I wish I could tell you that Church leaders were brave, countercultural and prophetic," I can still hear him say, "but that would not be the truth."
"With very few exceptions," he went on, "Catholics in the United States did little or nothing to condemn the dramatically moral evil of slavery, and demand its end. And that is to our shame to this day."
Those words came from my mentor, friend and teacher, Msgr. John Tracy Ellis, the legendary professor of the history of the Catholic Church in the United States, during his sobering lecture on the Church and slavery, when I was a graduate student at The Catholic University of America in Washington, D.C.
Perhaps we have learned our lesson, for Catholic leaders—committed laity, religious sisters and brothers, clergy, bishops—have been on the front lines of the premier civil rights issue today, the right to life. And that is to our credit. And that's good to ponder during October, Respect Life Month.
The comparison of abortion to slavery is an apt one. The right of a citizen to "own" another human being as property—to control him/her, use him/her, sell him or decide her fate—was, prior to 1865, constitutional, sad to say.
That "right" to own a slave was even upheld by a decision of the U.S. Supreme Court (whose Chief Justice at the time, Roger Brooke Taney, was a Catholic, "personally opposed" to slavery!) in the infamous 1857 Dred Scott Decision, declaring that a slave who had escaped and claimed freedom had to be returned to his "master," because he had no rights at all.
Tragically, in 1973, in Roe v. Wade, the Supreme Court also strangely found in the constitution the right to abortion, thus declaring an entire class of human beings— now not African-Americans, but pre-born infants—to be slaves, whose futures, whose destinies, whose very right to life —can be decided by another "master." These fragile, frail babies have no civil rights at all.
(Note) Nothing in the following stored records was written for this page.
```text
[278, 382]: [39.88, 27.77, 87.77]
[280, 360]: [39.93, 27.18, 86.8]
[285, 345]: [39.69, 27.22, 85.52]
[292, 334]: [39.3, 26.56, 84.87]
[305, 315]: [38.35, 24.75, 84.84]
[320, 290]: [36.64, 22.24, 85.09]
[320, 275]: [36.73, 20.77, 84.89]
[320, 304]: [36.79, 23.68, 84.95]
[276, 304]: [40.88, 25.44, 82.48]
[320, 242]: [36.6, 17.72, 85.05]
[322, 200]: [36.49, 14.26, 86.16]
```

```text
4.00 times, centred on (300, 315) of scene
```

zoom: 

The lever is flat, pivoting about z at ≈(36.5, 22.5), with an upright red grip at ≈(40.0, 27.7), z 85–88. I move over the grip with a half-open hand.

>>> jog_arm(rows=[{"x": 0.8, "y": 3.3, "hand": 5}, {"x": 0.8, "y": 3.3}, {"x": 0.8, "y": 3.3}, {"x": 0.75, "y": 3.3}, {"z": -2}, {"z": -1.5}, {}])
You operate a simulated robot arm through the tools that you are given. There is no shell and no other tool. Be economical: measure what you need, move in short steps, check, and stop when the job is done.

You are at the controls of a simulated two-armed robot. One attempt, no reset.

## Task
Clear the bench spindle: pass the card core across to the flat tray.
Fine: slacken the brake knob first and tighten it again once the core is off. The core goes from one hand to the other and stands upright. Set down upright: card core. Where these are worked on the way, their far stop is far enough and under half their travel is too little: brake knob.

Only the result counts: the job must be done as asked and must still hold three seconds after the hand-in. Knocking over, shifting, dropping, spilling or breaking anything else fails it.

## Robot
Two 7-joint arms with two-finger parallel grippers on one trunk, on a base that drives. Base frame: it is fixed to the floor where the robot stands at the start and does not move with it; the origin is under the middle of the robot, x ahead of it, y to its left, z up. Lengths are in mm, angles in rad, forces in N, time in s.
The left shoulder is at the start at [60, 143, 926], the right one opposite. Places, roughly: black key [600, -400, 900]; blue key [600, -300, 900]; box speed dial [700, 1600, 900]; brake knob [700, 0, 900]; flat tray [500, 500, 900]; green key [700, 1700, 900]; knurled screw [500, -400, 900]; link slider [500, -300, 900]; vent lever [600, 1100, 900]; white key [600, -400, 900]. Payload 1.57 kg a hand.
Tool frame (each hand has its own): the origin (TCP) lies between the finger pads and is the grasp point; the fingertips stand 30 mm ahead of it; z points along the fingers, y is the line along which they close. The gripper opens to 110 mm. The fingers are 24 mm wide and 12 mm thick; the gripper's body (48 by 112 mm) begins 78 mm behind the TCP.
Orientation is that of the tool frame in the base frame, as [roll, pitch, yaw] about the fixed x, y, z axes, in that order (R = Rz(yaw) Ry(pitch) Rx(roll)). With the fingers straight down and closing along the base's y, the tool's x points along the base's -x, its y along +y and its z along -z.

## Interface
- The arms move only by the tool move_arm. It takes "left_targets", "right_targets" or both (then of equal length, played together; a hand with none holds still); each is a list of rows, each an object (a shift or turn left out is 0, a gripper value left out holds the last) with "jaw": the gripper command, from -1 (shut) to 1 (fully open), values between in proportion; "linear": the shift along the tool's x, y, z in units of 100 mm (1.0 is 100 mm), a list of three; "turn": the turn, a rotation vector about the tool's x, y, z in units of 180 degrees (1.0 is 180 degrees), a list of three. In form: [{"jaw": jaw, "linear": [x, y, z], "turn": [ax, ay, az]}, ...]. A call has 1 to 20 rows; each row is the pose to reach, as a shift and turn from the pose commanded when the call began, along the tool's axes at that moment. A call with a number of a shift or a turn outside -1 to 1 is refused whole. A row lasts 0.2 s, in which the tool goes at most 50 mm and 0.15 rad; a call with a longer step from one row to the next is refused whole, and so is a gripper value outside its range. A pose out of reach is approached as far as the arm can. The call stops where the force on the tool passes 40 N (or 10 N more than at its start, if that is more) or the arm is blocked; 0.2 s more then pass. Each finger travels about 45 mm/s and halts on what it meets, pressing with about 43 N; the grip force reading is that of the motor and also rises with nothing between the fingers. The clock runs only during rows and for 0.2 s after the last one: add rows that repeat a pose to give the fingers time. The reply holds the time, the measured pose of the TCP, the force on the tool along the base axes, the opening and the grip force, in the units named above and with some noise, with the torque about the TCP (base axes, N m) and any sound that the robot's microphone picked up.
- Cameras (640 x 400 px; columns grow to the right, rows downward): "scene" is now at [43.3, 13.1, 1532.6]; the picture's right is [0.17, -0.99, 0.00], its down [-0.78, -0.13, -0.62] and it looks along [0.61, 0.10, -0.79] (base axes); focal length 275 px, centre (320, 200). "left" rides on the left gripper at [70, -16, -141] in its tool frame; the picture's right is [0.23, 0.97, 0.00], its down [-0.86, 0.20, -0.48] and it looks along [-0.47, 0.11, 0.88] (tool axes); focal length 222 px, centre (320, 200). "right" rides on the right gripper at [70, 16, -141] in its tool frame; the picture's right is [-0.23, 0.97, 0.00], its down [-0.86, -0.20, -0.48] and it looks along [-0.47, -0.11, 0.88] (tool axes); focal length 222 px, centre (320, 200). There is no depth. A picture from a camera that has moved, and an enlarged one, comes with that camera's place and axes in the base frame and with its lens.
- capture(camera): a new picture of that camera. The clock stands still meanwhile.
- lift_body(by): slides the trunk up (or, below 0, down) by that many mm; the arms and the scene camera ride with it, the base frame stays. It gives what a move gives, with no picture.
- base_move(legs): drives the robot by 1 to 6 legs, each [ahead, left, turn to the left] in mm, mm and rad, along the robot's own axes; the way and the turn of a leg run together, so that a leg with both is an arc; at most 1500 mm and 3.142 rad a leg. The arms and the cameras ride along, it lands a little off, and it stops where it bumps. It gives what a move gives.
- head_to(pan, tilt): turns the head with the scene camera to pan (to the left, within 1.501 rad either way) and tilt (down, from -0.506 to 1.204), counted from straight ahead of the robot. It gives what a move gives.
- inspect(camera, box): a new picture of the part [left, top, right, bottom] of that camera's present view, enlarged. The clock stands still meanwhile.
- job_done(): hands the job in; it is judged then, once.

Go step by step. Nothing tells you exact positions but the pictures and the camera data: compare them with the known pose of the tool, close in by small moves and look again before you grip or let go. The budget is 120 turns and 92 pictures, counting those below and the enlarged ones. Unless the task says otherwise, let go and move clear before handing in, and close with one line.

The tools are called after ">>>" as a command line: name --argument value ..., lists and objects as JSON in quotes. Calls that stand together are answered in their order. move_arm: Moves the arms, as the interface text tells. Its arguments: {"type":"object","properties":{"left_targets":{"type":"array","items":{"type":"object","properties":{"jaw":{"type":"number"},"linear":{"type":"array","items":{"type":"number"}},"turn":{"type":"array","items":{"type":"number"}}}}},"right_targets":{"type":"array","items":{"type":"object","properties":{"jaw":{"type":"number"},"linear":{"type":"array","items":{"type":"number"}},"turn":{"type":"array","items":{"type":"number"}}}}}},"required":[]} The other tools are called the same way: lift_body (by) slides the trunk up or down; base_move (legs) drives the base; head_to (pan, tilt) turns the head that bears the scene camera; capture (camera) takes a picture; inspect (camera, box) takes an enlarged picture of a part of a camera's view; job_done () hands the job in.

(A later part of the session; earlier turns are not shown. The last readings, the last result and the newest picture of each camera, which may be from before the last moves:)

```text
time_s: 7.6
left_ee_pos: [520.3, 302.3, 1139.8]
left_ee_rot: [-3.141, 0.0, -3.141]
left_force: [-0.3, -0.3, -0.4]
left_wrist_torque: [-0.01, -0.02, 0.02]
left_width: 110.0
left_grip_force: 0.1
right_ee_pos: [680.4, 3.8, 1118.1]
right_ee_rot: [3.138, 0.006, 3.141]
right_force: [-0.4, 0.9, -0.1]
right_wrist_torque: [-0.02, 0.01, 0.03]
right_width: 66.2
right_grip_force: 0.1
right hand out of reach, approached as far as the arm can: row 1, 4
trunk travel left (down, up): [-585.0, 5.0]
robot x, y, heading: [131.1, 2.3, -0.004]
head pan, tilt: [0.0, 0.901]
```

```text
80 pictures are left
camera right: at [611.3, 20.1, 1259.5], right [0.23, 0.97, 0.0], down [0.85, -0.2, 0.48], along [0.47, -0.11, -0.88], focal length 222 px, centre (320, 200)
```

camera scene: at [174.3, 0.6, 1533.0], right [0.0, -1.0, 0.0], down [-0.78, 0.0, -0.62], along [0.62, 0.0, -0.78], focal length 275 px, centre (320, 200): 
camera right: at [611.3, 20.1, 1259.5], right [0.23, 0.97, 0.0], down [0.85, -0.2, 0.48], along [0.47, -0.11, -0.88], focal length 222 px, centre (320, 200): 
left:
Our faces blush with shame as we Catholics admit we did so little to end slavery; but we can smile and thank God that the Church has indeed been prophetic, courageous and counter cultural in the right to life movement. As an evangelical pastor recently commented to me, "We may criticize you Catholics for some things, but we have sure been inspired by your early and courageous leadership in the pro-life movement."
A few years ago, I met with a prominent philanthropist, who described himself—and I always know I'm in for trouble when I hear this—as a "former Catholic." Now, he went on to say, he was a "progressive," and would consider a large gift to the Catholic Church "if you changed your position on abortion."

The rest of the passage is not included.